— START OF Input —
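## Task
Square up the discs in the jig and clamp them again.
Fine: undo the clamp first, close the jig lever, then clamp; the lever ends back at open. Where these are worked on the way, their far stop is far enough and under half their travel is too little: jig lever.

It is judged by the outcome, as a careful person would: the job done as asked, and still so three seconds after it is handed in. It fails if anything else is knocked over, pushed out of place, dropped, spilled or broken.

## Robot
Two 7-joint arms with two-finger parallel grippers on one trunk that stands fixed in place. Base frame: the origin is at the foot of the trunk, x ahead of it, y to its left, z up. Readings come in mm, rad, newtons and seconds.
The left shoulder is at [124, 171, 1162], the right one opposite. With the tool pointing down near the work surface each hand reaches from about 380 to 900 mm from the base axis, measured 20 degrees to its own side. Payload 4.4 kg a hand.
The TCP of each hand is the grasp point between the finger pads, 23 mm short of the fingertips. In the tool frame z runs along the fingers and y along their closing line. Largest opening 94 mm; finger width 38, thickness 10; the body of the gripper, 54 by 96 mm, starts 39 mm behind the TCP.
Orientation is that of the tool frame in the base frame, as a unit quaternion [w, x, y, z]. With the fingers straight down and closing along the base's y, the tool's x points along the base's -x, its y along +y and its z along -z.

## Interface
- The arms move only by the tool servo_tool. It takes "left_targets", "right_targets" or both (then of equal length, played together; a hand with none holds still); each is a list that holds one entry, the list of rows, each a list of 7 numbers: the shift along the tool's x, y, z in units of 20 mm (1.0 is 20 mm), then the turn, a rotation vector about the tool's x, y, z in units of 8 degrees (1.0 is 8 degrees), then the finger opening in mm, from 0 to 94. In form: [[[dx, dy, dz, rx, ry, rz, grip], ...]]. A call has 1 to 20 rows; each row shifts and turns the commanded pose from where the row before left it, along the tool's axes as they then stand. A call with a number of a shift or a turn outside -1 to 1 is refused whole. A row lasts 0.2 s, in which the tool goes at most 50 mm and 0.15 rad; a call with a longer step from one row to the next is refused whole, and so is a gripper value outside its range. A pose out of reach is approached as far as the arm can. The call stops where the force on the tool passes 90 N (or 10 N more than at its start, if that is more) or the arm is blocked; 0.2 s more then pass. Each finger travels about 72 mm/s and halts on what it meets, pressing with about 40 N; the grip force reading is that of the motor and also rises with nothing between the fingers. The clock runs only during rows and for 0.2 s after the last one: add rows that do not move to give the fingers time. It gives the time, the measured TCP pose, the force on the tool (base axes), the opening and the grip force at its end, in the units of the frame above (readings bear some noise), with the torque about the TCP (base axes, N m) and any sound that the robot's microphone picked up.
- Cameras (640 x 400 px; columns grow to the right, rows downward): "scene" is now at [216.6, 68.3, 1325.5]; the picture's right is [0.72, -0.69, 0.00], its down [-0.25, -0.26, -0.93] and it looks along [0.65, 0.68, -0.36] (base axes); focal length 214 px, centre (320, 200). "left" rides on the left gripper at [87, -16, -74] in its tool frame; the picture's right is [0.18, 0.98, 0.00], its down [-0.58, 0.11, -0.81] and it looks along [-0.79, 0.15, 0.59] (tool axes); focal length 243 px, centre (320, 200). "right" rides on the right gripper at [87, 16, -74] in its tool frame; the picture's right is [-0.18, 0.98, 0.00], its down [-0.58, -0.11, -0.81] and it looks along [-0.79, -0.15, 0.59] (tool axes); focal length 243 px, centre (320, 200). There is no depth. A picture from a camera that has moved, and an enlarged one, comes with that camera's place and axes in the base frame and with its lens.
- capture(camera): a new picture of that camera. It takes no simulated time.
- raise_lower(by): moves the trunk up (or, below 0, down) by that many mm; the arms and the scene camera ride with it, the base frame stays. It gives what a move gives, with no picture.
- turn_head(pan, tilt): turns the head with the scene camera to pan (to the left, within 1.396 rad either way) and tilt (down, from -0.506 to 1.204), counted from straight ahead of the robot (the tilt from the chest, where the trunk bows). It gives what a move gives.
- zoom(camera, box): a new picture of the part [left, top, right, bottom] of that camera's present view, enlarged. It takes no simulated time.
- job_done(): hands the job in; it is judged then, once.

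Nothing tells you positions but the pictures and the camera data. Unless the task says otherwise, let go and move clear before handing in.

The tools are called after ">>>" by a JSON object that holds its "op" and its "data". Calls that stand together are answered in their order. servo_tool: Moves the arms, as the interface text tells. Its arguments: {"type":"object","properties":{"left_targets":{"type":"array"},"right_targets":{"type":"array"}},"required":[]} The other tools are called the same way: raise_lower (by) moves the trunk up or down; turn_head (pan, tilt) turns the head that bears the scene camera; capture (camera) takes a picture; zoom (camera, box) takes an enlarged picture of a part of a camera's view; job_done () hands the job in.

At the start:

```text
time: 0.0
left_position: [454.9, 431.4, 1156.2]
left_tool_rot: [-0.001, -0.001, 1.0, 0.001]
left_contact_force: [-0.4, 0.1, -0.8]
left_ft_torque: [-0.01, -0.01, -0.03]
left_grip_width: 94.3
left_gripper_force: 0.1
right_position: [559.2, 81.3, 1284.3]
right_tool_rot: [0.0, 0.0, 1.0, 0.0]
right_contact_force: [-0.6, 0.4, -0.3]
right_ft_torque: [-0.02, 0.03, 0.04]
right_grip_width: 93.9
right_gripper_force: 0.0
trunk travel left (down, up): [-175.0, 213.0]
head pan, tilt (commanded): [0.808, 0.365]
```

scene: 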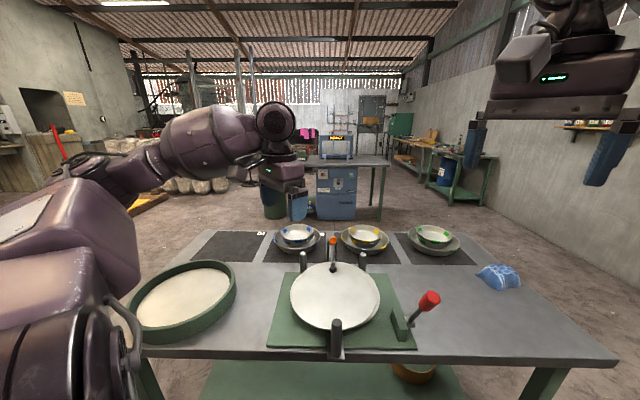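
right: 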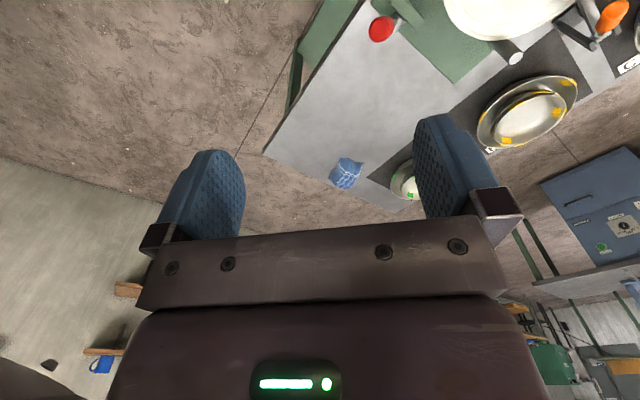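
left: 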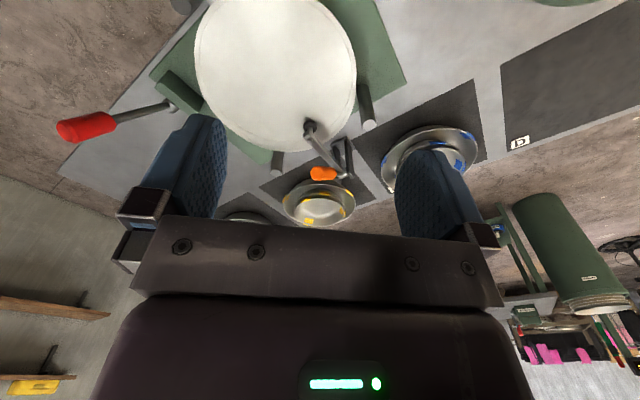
— END OF Input —
— START OF Input —
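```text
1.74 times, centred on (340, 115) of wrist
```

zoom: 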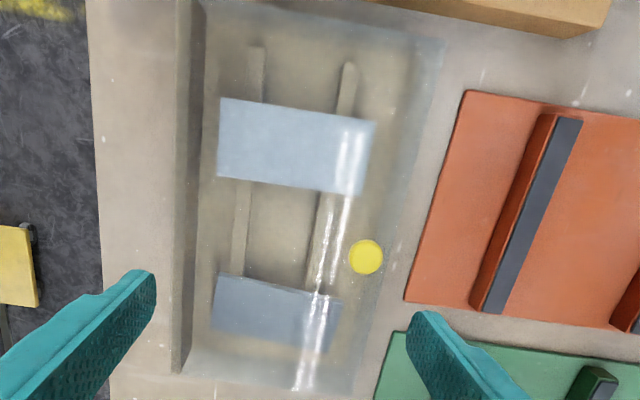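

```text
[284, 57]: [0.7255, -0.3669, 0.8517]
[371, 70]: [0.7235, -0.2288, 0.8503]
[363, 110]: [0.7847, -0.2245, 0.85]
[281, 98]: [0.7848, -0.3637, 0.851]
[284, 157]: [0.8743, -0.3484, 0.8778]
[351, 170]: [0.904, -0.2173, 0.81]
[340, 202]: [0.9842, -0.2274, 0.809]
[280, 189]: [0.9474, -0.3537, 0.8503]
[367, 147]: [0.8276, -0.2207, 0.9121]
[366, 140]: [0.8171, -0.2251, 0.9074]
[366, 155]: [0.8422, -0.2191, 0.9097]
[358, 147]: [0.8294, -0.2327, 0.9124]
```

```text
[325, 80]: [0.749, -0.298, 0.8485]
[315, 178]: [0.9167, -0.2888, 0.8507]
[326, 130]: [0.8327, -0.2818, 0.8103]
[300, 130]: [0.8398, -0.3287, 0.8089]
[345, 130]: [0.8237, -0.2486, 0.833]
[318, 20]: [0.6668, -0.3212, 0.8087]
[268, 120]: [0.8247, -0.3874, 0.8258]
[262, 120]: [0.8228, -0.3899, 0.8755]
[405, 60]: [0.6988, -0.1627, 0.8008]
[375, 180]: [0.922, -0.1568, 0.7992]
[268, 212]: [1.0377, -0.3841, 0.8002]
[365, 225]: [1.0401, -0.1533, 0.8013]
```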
— END OF Input —
— START OF Input —
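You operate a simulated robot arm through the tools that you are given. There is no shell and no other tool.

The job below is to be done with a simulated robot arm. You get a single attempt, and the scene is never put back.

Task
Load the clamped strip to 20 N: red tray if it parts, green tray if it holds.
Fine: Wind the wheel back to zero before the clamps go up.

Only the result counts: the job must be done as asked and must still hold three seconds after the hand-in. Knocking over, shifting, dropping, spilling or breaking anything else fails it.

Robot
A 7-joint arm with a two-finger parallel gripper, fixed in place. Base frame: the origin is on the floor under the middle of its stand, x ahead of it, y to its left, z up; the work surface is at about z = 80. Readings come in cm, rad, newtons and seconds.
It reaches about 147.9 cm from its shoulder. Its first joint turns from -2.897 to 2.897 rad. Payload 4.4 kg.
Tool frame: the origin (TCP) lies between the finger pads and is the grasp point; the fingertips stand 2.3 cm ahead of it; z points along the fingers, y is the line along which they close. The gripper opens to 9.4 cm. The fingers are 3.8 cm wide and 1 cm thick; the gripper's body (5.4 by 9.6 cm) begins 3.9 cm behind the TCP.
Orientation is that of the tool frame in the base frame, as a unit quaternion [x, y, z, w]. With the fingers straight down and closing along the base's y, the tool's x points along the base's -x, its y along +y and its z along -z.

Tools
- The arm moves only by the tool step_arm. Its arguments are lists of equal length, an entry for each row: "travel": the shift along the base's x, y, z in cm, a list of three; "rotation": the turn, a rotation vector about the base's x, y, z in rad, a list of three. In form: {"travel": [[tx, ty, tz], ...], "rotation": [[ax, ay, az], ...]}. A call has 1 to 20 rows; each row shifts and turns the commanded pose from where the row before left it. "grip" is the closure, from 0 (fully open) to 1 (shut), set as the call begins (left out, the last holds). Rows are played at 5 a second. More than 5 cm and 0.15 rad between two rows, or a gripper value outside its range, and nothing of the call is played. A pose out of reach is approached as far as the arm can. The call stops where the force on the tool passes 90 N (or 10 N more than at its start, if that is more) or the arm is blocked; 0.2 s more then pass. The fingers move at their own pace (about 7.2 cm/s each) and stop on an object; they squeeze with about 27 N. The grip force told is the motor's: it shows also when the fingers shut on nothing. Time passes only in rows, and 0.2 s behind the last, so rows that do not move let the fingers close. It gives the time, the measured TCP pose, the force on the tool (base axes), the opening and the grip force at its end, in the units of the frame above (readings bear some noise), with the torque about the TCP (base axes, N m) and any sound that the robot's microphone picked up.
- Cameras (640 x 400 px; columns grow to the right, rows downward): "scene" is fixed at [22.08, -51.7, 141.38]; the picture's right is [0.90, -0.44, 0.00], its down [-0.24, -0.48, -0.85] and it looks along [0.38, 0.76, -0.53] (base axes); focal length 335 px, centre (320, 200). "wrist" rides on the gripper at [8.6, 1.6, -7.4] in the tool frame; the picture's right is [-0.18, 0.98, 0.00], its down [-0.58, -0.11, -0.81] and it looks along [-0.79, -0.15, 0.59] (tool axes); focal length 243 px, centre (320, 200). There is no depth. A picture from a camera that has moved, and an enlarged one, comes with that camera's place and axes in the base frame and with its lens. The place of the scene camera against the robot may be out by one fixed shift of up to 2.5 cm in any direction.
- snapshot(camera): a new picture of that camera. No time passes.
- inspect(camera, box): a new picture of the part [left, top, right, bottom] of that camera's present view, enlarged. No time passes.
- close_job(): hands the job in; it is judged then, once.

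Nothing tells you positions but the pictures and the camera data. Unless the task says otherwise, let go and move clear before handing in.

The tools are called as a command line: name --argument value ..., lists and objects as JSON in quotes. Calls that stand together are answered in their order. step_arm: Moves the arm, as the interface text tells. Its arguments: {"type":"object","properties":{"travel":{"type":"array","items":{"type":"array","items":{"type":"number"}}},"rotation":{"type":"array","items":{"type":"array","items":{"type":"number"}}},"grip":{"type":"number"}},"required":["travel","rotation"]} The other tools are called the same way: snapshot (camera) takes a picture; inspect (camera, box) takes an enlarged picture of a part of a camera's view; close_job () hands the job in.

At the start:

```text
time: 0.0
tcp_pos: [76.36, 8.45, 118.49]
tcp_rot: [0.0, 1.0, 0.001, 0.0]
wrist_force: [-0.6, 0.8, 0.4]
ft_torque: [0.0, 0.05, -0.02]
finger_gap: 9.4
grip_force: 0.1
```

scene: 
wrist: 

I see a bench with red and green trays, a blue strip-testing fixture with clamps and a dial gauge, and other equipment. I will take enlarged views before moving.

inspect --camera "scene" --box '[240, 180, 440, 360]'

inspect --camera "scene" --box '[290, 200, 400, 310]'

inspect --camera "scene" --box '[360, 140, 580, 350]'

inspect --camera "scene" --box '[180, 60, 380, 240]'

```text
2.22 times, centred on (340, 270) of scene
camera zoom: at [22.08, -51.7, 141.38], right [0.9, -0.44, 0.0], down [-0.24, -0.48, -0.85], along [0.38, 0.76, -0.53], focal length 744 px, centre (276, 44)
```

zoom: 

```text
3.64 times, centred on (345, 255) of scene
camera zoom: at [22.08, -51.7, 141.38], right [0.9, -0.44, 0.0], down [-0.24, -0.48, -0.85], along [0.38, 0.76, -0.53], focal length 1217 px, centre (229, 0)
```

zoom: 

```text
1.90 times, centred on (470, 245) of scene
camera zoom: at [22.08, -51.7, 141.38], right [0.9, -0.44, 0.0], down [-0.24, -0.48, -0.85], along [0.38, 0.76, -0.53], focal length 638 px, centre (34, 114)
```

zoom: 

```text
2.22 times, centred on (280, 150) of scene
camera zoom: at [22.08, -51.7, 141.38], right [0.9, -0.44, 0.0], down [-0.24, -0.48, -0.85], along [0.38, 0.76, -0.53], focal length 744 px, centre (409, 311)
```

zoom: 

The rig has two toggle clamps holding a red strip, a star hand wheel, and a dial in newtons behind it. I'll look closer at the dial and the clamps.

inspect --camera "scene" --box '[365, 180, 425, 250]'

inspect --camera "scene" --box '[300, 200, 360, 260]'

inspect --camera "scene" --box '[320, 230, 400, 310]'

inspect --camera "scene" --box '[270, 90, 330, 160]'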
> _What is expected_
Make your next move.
— END OF Input —
> _What is expected_
Which lines above run from the one containing "Two 7-joint arms" down to the one containing "## Interface"? Repeat exactly those, both ends included, and nothing else. Put them in a Markdown table headed Count and Line text, one numbered row for each line that is not blank.

> _Answer below_
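| Count | Line text |
|---|---|
| 1 | Two 7-joint arms with two-finger parallel grippers on one trunk that stands fixed in place. Base frame: the origin is at the foot of the trunk, x ahead of it, y to its left, z up. Readings come in mm, rad, newtons and seconds. |
| 2 | The left shoulder is at [124, 171, 1162], the right one opposite. With the tool pointing down near the work surface each hand reaches from about 380 to 900 mm from the base axis, measured 20 degrees to its own side. Payload 4.4 kg a hand. |
| 3 | The TCP of each hand is the grasp point between the finger pads, 23 mm short of the fingertips. In the tool frame z runs along the fingers and y along their closing line. Largest opening 94 mm; finger width 38, thickness 10; the body of the gripper, 54 by 96 mm, starts 39 mm behind the TCP. |
| 4 | Orientation is that of the tool frame in the base frame, as a unit quaternion [w, x, y, z]. With the fingers straight down and closing along the base's y, the tool's x points along the base's -x, its y along +y and its z along -z. |
| 5 | ## Interface |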